- **EXERCISE**:
Each line containing the word "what" must be collected.

- **INFORMATION SUPPLIED**:
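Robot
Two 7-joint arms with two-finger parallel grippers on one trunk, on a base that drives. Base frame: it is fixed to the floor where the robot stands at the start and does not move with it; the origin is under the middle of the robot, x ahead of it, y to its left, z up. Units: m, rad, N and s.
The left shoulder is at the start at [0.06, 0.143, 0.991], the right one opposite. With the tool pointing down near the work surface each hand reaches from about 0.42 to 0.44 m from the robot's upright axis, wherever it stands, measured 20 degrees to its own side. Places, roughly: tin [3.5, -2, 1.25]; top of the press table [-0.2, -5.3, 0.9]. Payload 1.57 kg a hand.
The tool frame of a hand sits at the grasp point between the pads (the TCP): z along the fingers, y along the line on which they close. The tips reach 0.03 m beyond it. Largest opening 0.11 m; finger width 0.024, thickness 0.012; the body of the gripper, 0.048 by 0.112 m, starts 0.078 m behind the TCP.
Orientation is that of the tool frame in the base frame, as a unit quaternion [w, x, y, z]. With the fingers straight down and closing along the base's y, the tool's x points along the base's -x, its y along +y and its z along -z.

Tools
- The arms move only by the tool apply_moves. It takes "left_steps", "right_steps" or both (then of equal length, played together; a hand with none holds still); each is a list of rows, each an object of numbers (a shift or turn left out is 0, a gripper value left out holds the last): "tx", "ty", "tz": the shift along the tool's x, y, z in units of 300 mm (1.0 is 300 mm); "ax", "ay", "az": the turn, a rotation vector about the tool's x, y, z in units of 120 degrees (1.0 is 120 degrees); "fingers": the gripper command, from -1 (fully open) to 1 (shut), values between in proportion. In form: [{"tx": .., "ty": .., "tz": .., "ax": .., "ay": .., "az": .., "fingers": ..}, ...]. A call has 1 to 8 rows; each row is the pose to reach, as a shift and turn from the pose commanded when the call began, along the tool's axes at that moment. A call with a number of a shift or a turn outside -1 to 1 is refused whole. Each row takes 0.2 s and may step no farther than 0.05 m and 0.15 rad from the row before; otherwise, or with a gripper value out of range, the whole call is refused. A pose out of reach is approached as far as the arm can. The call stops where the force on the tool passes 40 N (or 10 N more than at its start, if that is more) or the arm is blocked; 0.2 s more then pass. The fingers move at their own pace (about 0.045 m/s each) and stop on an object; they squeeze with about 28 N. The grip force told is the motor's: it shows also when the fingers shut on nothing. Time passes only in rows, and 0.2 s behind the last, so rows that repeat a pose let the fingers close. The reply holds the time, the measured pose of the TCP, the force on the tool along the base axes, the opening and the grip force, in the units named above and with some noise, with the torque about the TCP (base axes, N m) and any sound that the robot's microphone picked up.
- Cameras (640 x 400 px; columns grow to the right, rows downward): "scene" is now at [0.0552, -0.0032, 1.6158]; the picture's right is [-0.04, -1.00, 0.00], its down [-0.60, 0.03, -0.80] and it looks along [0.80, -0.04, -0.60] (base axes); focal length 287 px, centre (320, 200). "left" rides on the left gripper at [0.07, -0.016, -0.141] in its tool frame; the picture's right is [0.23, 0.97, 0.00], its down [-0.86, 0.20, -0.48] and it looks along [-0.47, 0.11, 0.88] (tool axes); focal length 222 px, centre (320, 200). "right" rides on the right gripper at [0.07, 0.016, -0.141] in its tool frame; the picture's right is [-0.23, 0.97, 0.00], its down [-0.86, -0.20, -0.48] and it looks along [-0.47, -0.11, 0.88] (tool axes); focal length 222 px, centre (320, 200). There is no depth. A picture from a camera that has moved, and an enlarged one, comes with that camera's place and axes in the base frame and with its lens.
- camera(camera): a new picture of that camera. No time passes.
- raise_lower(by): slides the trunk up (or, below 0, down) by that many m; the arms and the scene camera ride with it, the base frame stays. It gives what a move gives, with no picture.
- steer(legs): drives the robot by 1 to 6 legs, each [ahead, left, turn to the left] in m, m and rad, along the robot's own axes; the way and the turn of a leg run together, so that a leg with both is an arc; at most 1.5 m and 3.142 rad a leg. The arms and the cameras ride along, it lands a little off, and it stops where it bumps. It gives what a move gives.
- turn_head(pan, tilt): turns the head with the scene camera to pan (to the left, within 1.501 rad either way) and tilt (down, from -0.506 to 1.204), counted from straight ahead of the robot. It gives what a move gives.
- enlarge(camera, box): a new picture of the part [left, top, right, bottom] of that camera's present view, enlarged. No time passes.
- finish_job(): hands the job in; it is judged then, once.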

- **TASK RESPONSE**:
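- raise_lower(by): slides the trunk up (or, below 0, down) by that many m; the arms and the scene camera ride with it, the base frame stays. It gives what a move gives, with no picture.
- steer(legs): drives the robot by 1 to 6 legs, each [ahead, left, turn to the left] in m, m and rad, along the robot's own axes; the way and the turn of a leg run together, so that a leg with both is an arc; at most 1.5 m and 3.142 rad a leg. The arms and the cameras ride along, it lands a little off, and it stops where it bumps. It gives what a move gives.
- turn_head(pan, tilt): turns the head with the scene camera to pan (to the left, within 1.501 rad either way) and tilt (down, from -0.506 to 1.204), counted from straight ahead of the robot. It gives what a move gives.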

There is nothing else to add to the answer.